Pay packets are stretched. Stock image

Pay packets are stretched. Stock image

Average weekly earnings rose by 3.5pc last year to the highest level on record but still failed to keep pace with the rising cost of accommodation.

According to data from the Central Statistics Office (CSO) weekly earnings in the fourth quarter of 2019 were €783.62, up from €757.21 in 2018 and 11.6pc higher than the same period of 2014.

"There are variations in earnings across the sectors of the economy with the highest average weekly earnings of €1,241.42 in the Information and communication sector," said the CSO.

"The lowest average weekly earnings were €381.50 in the accommodation and food service activities sector."
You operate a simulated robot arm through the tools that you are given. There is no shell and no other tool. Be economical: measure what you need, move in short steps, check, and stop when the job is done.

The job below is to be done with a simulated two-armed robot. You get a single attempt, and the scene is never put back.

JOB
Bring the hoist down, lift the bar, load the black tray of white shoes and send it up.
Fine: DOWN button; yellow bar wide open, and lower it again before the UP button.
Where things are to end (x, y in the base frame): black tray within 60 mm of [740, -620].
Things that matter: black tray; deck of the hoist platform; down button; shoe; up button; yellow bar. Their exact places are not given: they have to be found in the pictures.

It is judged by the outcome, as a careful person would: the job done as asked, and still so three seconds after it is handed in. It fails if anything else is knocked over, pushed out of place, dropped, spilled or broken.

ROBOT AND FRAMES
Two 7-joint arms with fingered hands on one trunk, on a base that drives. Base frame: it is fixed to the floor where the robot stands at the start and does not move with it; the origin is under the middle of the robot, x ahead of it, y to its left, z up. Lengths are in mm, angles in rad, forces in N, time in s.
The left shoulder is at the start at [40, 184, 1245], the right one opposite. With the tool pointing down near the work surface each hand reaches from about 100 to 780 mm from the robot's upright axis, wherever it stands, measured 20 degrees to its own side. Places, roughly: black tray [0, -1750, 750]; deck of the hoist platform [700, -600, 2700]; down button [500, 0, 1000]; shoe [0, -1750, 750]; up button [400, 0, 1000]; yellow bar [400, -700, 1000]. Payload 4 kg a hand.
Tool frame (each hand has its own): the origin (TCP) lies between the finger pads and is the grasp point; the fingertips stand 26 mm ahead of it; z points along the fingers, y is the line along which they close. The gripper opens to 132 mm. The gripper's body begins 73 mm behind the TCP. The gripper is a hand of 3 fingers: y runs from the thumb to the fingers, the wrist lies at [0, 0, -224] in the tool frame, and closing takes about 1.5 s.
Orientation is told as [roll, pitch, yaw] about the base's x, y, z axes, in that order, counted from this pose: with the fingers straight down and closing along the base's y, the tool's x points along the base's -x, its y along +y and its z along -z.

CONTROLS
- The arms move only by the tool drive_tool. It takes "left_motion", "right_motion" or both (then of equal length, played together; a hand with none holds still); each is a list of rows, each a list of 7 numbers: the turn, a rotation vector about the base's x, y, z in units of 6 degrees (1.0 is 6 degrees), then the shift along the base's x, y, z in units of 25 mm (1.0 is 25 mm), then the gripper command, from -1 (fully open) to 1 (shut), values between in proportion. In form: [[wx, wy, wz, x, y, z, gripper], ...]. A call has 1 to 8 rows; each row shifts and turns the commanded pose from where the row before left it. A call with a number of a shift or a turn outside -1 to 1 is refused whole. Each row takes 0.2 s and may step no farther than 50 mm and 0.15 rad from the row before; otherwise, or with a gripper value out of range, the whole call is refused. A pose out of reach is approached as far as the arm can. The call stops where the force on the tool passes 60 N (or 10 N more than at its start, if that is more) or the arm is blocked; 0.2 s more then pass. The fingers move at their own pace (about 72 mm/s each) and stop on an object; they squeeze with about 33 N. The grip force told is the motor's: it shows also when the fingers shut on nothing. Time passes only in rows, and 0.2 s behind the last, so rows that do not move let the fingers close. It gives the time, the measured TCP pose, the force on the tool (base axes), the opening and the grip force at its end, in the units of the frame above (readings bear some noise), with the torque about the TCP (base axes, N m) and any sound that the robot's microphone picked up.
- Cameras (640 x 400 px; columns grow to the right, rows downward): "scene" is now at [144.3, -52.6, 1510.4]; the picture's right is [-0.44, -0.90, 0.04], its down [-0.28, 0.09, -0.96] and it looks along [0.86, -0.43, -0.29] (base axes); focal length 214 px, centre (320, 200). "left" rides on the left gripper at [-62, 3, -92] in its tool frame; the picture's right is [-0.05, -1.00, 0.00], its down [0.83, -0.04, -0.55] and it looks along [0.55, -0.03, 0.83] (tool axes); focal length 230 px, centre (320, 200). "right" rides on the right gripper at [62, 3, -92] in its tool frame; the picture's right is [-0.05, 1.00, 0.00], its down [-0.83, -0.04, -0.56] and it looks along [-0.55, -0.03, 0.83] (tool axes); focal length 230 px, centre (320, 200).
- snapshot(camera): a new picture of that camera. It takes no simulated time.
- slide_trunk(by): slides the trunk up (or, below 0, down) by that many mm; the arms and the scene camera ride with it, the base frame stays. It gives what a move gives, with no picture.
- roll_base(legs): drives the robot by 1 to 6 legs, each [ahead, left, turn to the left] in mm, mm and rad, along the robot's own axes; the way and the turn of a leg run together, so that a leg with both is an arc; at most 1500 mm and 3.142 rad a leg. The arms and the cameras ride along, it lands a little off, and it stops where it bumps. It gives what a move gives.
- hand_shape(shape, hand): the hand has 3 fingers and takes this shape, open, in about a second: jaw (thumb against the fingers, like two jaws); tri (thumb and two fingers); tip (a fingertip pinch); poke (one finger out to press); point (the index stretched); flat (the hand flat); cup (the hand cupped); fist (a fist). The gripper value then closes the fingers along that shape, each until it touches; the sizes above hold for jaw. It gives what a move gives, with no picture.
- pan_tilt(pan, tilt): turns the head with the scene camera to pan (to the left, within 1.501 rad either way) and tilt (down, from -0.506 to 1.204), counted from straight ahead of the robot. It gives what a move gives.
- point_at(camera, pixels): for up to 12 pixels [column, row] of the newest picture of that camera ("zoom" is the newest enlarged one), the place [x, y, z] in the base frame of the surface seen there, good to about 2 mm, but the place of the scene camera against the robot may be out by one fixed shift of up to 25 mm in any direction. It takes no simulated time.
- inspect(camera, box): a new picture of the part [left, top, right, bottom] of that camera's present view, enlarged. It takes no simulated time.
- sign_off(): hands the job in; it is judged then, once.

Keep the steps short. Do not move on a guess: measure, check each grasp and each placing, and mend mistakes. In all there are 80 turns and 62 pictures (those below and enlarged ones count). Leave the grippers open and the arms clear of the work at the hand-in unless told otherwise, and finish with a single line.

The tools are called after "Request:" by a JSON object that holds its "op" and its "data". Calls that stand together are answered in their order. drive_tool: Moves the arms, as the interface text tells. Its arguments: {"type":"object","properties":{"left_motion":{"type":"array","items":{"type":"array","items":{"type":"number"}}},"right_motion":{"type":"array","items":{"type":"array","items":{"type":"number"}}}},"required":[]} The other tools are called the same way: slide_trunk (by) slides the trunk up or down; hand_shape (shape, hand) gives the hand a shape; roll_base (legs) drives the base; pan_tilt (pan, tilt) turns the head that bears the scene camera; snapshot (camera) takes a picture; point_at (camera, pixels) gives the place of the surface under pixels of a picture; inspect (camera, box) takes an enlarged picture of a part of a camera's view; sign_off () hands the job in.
While wage rises are stronger here than in the rest of the eurozone, costs are rising sharply too.

In the 12 months to January - the latest available data - housing rent and mortgage costs rose 3.9pc, taking a larger share of salaries despite overall subdued inflation.

Even though wage rises have accelerated recently as the labour market has tightened - CSO figures show a job vacancy rate of 0.9pc across the economy - weekly pay packets are just 8.6pc more than they were 12 years ago when they hit a pre-crash high of €721.89.

Other countries have seen average weekly earnings rise too with record numbers now in work across much of the developed world.

In the UK, for example, pay excluding bonuses, is rising at 3.2pc a year, although in inflation-adjusted terms, wages there have only just recovered to pre-crisis levels.